Sounds kind of suspect to me. Really? The whole world?
But since we're in the market for a new bedroom set, we decided to make a stop there.
We couldn't spend too long shopping, as we had a date to pick up PtB from the airport, but we thought we would check out one of the huge outlet stores and get an idea as to what kind of prices they had and if it would be worth a trip back there once we were settled.
(That was quite the run-on sentence.)
Let me set up the scene for you-- We had a couple of kids with us.
You may have heard of them.
After many days filled with hours and hours in carseats, they thought they had just entered the largest playroom known to mankind.
And what followed was several hours of :
"Come back here!"
"Don't jump on that!"
"Get your shoes off the couch!"
"Would you do that at home?"
"I'm going to send you to the zoo!"
And in between all of that, we scoured the store for bedroom furniture, kids room furniture, accent pieces, a hutch, mattresses, and everything in between.
The salesman, Mark*, had a southern twang like you read about, and started off as fairly helpful.
*name not changed, because he is not innocent
But every time we had a question about a piece of furniture, he would tell us that he'd get right back to us, and then disappear for a half an hour.
We had found a bedroom set that we liked and wanted to go ahead and buy it.
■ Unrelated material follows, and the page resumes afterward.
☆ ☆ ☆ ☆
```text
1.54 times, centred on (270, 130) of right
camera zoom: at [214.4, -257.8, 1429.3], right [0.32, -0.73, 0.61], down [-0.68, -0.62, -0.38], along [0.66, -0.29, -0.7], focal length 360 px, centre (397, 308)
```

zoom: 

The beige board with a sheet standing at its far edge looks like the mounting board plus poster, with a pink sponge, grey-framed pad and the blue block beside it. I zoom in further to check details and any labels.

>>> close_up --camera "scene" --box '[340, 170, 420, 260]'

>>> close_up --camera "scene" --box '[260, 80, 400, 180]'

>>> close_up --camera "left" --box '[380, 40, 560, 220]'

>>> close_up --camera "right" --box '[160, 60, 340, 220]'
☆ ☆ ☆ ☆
But in a strange twist from the normal, where you have to peel the salesman off of your back, he was no where to be found.
We had him paged, Josh searched the offices.
Meanwhile, Thing 1 and Thing 2 were jumping up and down on my very last nerve.
We had to leave the store for both my sanity as well as to get the Bunny, so we left a message that we would call him the next day to place our order.
And then my dear husband, who does all of the calling in our relationship (because I hate calling people. And he loves me), proceeded to call him the next day.
They discussed the price and cost of shipping, and Josh told him he wanted to just confirm with me and then he'd call back to order.
And so he did.
He called later that day.
And the next.
And I think the next as well.
Meanwhile we had received our household goods and went ahead and had the movers put our old bedroom furniture into the guest bedroom, since we would have a new set soon.
Josh continued to call.
At one point, he asked if he could just talk with another salesmen, but apparerntly none of the good 'ol boys wanted to step on Mark's toes and take his sale.
Josh left messages with the receptionist, he left messages on Mark's voicemail.
He jumped in a plane and wrote a message in the sky.
Okay, not really, but let's just say we made it exceedingly clear that we were ready to buy the bedroom set.
Days later, he finally takes our call.
Mark: "Well, hey there Jawsh." (remember: twang)
Josh: "Hi Mark. I've been trying to get ahold of you. We would like to go ahead and get that bedroom set we discussed before."
Mark: "Well, Jawsh, did you get my voicemail?"
(the only voicemail we had received was from Mark's assistant, returning one of our bazillion phone calls to Mark)
Josh: "Well, I got a message from your assistant. He said you would call us back."
Mark: "Yes, well. About that furniture. Jawsh, I sowld it."
Josh: "I'm sorry, can you repeat that? Did you just say that you sold it?"
Mark: "Yeah, I sowld it"
Josh: "Mark, I'm hanging up now."
And that, ladies and gentlemen, is how not to buy bedroom furniture.